----- Supplied material -----

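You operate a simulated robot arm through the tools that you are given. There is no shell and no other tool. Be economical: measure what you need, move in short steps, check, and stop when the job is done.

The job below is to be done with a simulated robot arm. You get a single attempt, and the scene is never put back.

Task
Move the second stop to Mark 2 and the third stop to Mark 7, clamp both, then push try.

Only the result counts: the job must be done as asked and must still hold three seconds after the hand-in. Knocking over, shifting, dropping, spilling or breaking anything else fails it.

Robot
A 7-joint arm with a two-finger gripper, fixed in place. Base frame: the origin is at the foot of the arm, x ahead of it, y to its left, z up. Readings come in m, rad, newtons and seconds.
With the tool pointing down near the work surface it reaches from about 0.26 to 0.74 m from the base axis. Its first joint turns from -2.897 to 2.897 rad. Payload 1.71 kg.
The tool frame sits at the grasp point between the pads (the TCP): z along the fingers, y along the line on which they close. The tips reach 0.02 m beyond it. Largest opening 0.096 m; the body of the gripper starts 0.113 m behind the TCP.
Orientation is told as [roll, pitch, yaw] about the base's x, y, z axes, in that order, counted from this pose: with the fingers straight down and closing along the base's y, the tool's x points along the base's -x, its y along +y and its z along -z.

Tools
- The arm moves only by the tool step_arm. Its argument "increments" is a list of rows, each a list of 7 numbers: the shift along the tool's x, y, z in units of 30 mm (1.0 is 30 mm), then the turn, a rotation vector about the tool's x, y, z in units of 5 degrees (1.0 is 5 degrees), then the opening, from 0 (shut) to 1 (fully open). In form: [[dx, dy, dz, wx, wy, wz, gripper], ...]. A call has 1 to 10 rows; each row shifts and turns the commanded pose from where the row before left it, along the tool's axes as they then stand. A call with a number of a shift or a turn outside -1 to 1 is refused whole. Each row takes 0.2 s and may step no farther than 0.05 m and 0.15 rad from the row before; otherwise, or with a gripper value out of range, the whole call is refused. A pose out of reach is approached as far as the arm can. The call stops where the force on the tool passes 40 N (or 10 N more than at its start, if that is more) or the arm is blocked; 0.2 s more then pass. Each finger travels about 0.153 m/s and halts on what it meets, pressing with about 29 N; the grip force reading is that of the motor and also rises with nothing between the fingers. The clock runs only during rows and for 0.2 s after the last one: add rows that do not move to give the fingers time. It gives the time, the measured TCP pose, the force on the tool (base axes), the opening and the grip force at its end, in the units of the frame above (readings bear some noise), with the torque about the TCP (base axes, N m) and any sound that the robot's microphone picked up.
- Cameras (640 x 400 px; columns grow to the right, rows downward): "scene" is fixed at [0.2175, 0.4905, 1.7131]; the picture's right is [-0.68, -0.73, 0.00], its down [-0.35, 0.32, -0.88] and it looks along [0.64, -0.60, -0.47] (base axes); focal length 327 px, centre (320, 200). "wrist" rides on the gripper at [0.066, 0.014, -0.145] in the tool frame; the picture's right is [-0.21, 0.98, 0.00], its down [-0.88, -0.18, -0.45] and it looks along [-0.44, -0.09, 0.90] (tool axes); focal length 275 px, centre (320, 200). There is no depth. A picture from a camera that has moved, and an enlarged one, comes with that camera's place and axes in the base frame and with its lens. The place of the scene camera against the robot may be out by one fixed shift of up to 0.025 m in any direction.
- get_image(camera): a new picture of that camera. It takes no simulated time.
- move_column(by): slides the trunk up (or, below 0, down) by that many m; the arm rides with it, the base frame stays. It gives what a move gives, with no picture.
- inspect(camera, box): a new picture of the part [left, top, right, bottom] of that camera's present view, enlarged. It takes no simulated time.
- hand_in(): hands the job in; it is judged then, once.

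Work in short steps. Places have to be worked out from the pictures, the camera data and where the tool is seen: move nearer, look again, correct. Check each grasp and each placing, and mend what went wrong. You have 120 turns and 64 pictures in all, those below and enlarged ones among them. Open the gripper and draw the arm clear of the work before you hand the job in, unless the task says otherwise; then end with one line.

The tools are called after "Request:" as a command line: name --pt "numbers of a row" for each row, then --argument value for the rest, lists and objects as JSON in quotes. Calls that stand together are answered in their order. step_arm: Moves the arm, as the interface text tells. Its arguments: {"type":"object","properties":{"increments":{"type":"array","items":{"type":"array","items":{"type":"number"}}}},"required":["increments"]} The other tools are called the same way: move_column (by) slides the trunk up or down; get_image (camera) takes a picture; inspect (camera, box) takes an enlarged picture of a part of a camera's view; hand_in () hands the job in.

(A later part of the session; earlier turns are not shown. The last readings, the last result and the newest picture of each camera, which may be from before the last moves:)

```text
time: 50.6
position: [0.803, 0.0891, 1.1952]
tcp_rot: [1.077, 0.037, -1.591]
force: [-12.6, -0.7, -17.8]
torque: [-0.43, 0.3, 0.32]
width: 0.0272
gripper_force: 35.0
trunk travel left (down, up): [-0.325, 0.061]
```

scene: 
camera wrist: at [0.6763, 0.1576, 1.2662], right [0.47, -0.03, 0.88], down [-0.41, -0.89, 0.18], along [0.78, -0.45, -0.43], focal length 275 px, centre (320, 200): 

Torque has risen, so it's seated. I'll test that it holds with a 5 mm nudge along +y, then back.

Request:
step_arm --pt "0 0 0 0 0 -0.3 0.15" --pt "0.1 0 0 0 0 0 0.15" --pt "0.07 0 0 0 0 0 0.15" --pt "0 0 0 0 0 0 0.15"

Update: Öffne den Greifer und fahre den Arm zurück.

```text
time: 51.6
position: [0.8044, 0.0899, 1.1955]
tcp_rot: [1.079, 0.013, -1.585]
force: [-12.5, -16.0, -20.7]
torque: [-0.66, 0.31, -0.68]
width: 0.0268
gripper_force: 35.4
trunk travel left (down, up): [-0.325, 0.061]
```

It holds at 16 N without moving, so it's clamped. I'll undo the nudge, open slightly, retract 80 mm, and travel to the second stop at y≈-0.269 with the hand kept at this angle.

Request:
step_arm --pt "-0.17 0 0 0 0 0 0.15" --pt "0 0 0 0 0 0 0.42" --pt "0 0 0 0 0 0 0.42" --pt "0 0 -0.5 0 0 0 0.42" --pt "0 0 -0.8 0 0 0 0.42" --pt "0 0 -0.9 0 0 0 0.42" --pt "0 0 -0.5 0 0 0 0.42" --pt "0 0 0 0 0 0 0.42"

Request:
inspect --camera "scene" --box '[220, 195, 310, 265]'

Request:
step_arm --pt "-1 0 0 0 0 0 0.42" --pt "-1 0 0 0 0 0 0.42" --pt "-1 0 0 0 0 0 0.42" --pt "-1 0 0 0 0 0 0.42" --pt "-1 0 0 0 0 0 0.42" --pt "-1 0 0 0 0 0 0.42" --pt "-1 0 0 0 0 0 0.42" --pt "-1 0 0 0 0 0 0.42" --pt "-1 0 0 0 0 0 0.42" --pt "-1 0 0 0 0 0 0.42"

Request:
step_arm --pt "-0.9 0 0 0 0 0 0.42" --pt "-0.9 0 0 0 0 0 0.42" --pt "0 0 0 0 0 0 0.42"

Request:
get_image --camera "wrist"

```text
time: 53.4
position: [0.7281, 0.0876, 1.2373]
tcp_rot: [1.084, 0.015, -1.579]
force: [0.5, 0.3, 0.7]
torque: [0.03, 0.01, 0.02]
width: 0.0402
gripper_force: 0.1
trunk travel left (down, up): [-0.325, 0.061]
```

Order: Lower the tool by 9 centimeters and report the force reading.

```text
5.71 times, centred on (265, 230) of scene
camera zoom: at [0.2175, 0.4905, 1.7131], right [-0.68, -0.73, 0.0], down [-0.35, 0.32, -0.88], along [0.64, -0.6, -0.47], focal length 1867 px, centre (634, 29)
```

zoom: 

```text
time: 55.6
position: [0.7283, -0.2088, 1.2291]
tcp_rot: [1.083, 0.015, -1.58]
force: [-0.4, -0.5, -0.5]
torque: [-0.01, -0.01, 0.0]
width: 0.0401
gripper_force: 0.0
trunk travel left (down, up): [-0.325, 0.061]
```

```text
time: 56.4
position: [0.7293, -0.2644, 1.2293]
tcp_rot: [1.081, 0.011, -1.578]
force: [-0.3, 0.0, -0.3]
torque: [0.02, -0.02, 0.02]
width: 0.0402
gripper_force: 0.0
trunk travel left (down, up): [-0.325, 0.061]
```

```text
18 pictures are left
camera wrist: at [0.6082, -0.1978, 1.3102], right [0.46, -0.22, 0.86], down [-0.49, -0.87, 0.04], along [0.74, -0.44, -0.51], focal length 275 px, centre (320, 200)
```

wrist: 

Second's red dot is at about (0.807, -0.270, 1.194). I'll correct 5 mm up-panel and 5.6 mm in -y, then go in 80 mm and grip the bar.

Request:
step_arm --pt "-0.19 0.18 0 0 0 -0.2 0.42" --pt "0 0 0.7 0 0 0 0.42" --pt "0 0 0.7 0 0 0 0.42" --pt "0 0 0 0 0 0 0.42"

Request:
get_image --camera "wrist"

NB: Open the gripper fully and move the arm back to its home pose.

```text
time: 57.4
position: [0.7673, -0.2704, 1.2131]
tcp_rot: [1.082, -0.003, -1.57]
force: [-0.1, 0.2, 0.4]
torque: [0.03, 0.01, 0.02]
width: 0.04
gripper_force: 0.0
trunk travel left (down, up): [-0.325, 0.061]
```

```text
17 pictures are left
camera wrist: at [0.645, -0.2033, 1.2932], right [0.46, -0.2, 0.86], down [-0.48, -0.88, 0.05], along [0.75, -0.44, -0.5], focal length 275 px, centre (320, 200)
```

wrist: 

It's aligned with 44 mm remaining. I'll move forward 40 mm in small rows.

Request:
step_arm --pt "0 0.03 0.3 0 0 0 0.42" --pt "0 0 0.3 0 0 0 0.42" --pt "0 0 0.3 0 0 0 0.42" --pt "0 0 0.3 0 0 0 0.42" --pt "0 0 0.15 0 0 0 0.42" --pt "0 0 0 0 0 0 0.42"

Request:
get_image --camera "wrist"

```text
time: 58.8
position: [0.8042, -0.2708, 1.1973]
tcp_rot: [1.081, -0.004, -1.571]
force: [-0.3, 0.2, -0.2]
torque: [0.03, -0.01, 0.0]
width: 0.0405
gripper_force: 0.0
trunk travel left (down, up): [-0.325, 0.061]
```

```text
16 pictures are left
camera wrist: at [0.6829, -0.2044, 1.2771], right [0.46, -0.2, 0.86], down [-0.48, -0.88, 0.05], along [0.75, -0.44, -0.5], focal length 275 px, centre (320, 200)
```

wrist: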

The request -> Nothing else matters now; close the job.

-----

The request -> Retype exactly what runs from the line containing "Move the second" through the line containing "The tool frame sits", both lines included, and stop there. Put a running number in front of each line and drop blank lines.

Task output ->
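1. Move the second stop to Mark 2 and the third stop to Mark 7, clamp both, then push try.
2. Only the result counts: the job must be done as asked and must still hold three seconds after the hand-in. Knocking over, shifting, dropping, spilling or breaking anything else fails it.
3. Robot
4. A 7-joint arm with a two-finger gripper, fixed in place. Base frame: the origin is at the foot of the arm, x ahead of it, y to its left, z up. Readings come in m, rad, newtons and seconds.
5. With the tool pointing down near the work surface it reaches from about 0.26 to 0.74 m from the base axis. Its first joint turns from -2.897 to 2.897 rad. Payload 1.71 kg.
6. The tool frame sits at the grasp point between the pads (the TCP): z along the fingers, y along the line on which they close. The tips reach 0.02 m beyond it. Largest opening 0.096 m; the body of the gripper starts 0.113 m behind the TCP.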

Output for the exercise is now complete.